§ Problem description: Check each line for the word "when" and report how many have it. Give nothing else.

>> begin

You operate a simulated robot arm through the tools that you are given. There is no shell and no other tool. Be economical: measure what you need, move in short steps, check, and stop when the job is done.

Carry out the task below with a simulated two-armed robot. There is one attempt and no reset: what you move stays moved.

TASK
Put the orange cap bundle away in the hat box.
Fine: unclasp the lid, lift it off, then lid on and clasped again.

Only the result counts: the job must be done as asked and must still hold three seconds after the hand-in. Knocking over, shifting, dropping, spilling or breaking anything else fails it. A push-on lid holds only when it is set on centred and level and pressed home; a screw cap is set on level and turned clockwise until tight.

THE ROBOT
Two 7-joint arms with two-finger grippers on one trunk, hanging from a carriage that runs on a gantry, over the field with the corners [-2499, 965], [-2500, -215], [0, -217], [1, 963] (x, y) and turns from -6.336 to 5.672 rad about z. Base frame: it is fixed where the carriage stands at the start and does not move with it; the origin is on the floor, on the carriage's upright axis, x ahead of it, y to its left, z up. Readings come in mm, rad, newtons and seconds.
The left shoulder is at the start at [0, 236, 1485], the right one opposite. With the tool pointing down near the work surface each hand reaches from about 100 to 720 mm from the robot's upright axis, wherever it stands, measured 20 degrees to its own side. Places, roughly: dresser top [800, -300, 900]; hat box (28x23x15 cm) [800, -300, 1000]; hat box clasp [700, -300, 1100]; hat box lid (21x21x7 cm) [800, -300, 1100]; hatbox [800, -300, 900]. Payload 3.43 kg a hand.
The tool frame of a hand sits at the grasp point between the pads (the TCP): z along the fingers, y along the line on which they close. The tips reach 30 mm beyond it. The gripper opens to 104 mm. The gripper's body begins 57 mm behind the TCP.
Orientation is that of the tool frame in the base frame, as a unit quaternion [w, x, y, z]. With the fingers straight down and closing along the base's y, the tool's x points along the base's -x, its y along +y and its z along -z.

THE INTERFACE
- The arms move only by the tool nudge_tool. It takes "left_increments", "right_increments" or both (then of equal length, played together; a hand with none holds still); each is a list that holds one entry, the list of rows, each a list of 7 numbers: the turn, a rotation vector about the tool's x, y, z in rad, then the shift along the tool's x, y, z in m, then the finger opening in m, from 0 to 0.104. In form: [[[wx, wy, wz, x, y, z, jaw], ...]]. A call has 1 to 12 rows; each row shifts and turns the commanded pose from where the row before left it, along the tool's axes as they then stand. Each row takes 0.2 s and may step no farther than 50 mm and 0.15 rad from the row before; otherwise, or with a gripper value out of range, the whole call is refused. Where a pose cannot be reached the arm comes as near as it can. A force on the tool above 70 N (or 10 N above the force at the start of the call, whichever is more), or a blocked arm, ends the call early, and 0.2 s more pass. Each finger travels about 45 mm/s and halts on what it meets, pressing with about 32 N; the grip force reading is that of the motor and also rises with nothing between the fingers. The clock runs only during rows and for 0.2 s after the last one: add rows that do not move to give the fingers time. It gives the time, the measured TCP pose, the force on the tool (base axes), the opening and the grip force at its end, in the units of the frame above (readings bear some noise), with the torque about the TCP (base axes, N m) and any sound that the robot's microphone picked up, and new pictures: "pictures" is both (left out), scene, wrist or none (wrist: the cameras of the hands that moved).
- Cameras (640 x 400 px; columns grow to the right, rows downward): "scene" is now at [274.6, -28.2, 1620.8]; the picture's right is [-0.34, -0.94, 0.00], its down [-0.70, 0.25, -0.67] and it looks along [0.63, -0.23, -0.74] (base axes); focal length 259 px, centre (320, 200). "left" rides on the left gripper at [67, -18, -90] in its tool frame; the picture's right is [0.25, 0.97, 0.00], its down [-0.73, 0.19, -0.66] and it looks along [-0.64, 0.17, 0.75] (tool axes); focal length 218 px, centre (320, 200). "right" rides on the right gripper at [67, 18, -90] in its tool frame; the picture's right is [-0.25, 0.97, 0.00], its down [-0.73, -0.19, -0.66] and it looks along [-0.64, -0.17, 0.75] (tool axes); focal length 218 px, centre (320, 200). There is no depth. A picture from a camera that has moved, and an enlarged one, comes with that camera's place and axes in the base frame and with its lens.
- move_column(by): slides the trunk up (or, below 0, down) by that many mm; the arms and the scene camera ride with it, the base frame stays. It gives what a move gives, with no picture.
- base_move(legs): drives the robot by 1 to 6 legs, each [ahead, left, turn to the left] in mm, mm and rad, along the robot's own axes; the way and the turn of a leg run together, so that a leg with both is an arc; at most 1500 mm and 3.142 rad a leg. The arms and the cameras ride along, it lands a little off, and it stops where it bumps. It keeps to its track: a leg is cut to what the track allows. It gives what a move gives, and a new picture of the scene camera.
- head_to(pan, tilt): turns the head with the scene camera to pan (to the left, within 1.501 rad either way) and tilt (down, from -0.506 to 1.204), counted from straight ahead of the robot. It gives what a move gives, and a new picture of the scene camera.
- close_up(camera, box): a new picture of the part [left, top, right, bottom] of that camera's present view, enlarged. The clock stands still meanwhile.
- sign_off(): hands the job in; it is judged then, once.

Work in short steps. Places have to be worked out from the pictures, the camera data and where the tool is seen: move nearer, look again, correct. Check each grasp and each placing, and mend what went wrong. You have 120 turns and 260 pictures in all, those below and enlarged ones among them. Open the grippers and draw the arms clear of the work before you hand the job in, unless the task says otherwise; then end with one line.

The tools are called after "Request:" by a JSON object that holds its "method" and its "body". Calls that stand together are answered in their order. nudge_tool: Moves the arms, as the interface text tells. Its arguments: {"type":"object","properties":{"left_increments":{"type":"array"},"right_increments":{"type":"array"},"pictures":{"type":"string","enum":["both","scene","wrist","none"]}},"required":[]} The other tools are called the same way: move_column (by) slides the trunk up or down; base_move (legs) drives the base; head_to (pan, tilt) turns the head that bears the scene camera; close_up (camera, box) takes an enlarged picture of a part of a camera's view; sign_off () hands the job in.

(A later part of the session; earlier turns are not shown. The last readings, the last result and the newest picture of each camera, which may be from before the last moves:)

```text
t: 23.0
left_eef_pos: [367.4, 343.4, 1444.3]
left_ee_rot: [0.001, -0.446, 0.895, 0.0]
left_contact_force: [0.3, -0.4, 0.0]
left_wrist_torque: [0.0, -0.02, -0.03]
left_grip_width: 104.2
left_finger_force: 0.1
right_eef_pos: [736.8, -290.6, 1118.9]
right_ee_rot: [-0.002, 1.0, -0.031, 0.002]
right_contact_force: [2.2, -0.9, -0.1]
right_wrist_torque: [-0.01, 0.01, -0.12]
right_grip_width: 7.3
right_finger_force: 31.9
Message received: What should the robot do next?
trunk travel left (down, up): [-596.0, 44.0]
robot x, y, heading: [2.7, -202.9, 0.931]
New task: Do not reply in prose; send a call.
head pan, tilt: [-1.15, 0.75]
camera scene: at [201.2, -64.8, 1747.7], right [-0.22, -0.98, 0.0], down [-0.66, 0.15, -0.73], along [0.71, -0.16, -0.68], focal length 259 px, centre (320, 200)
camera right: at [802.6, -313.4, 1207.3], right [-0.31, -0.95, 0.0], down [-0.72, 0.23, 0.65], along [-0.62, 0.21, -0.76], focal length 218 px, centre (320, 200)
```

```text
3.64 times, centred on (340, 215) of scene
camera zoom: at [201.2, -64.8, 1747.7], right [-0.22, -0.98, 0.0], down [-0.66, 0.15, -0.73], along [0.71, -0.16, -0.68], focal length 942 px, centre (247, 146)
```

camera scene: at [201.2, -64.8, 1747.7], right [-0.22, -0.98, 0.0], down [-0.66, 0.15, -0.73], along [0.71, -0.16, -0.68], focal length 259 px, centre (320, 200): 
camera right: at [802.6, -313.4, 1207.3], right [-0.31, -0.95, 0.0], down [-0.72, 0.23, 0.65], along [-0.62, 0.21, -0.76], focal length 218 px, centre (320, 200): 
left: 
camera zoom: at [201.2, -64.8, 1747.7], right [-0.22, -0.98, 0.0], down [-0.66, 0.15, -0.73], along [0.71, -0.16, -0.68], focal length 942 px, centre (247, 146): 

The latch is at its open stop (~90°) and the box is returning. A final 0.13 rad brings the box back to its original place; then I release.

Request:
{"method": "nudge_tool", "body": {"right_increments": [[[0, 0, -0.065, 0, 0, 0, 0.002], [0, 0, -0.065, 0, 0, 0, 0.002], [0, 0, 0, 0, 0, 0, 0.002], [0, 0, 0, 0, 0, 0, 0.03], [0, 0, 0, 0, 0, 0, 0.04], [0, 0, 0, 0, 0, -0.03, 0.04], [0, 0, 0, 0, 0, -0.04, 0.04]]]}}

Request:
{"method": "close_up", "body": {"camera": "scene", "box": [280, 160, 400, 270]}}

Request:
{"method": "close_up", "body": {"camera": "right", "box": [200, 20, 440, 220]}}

>> end

§ Response to the task: 2